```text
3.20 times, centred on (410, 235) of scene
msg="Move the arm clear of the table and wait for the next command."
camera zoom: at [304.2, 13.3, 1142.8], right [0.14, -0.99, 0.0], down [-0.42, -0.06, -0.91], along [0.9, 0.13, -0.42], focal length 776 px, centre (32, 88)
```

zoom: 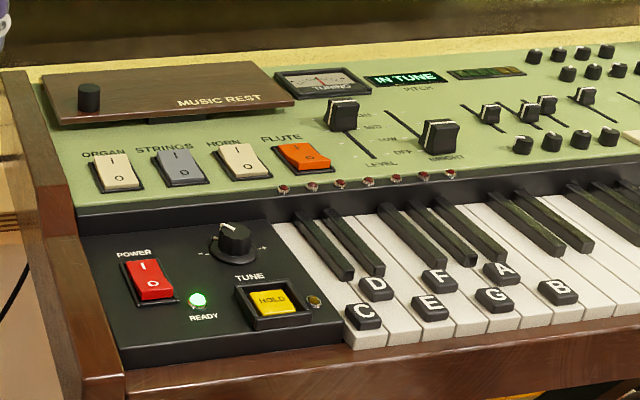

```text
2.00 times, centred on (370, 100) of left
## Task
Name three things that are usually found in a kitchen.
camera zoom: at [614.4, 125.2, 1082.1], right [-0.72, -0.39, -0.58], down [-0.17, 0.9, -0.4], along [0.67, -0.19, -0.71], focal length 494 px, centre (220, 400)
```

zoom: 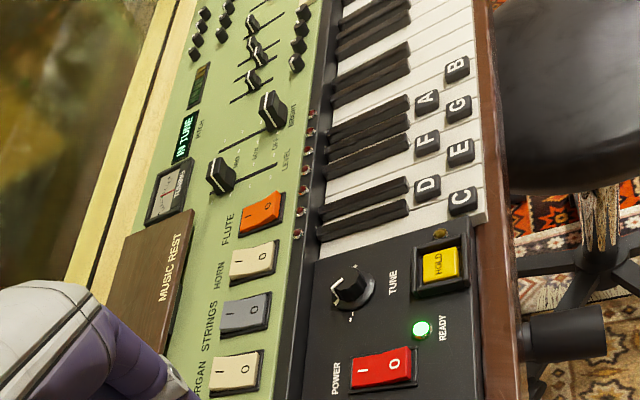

————————

Problem details
Transcribe the full listing above exactly, with the images removed. Return a JSON list in which every string is one line; blank lines are skipped.

Output for this task
[
  "```text",
  "3.20 times, centred on (410, 235) of scene",
  "msg=\"Move the arm clear of the table and wait for the next command.\"",
  "camera zoom: at [304.2, 13.3, 1142.8], right [0.14, -0.99, 0.0], down [-0.42, -0.06, -0.91], along [0.9, 0.13, -0.42], focal length 776 px, centre (32, 88)",
  "```",
  "zoom: ",
  "```text",
  "2.00 times, centred on (370, 100) of left",
  "## Task",
  "Name three things that are usually found in a kitchen.",
  "camera zoom: at [614.4, 125.2, 1082.1], right [-0.72, -0.39, -0.58], down [-0.17, 0.9, -0.4], along [0.67, -0.19, -0.71], focal length 494 px, centre (220, 400)",
  "```",
  "zoom: "
]